The Twittersphere is ablaze this morning with Trump supporters crying about the “stolen” election in Colorado, the “disenfranchisement” of a million Republicans and the general “not cool” factor surrounding their candidates inability to secure delegates to the national convention.
On both sides of the aisle the march to the conventions is a hot mess. The reason is that it is not a single process. Counting both parties it is a set of over 100 processes. Each state and territory has its own rules and its own way of selecting delegates.
In 1968 there were but 12 states that held primaries. The riots at the Democratic Convention in Chicago led both parties to “democratize” the selection process. But because it’s not really one system it’s grown more like a patch of weeds than grown like a garden. It has failed multiple times in the past and managed to nominate the unlikable and the unelectable, but it has never happened to both parties at the same time the way it has in 2016.

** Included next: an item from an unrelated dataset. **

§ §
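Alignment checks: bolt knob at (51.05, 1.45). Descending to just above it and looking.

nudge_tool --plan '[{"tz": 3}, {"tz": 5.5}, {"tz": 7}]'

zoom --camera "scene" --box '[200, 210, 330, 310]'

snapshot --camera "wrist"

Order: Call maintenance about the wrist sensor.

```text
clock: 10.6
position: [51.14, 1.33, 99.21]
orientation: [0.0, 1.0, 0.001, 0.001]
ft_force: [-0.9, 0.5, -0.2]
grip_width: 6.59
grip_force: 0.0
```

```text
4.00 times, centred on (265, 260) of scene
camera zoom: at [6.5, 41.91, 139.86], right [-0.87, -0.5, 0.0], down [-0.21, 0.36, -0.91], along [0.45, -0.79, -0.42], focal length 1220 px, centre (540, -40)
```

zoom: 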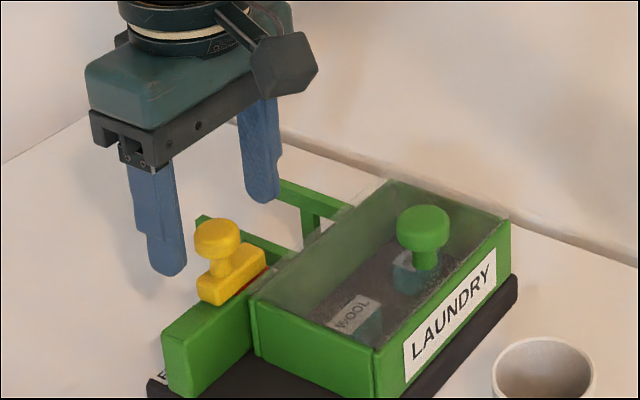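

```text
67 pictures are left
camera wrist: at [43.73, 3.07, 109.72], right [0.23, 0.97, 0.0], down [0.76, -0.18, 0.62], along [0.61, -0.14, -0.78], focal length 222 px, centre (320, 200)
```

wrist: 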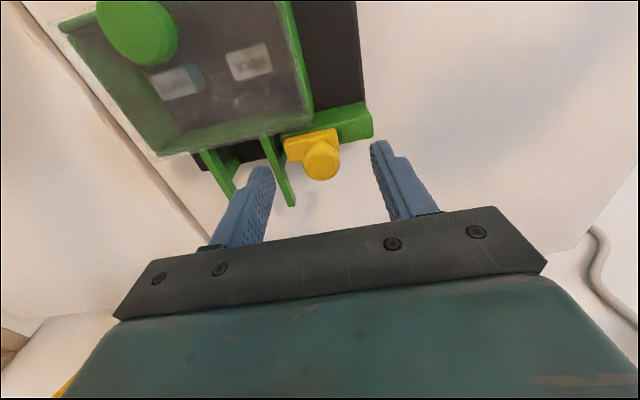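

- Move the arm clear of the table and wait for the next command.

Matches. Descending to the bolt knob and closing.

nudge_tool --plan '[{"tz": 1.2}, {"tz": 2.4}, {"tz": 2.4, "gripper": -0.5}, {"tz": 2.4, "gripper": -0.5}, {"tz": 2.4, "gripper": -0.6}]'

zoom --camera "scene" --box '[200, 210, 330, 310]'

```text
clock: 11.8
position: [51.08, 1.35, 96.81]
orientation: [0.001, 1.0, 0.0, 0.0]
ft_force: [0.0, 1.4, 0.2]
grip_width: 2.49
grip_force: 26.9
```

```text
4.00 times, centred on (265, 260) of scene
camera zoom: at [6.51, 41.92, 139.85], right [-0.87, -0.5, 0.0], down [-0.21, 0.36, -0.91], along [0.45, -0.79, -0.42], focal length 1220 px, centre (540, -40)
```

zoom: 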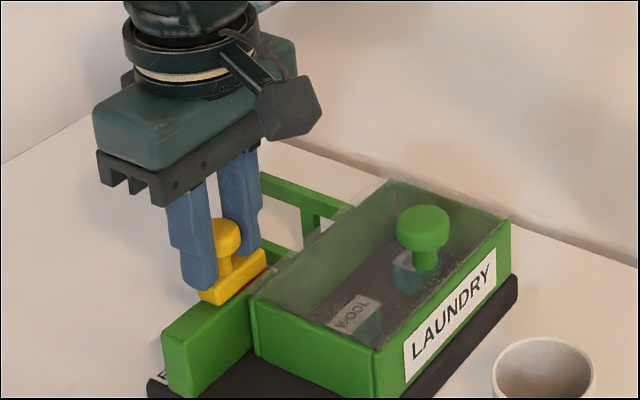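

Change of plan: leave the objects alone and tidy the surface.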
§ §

Trump, according to The Denver Post, didn’t even have a paid staffer on the ground in Colorado until last week. The man who promises to hire the best staff didn’t. Ted Cruz’s organization is running rings around him, particularly in states where the selection process is more fluid.
Unfortunately this tells us a lot about both The Donald and ourselves.
What is says about Trump is that he is totally unprepared. Somewhere along the line he decided that he could Tweet his way to the White House, that if he stamped and stomped and cried about “unfairness” he could alter the facts on the ground to suit him. This doesn’t work in politics and it sure doesn’t work in the dirty business of governing. If you’re not prepared to take on the Colorado GOP you’re not prepared to take on Putin, China or a flood of immigrants.
What is says about us is that we can’t have a majority of citizens come to the table only once every four years. The crowds of Bernie supporters and Trump supporters haven’t become armed mobs yet. But the operative word is “yet.”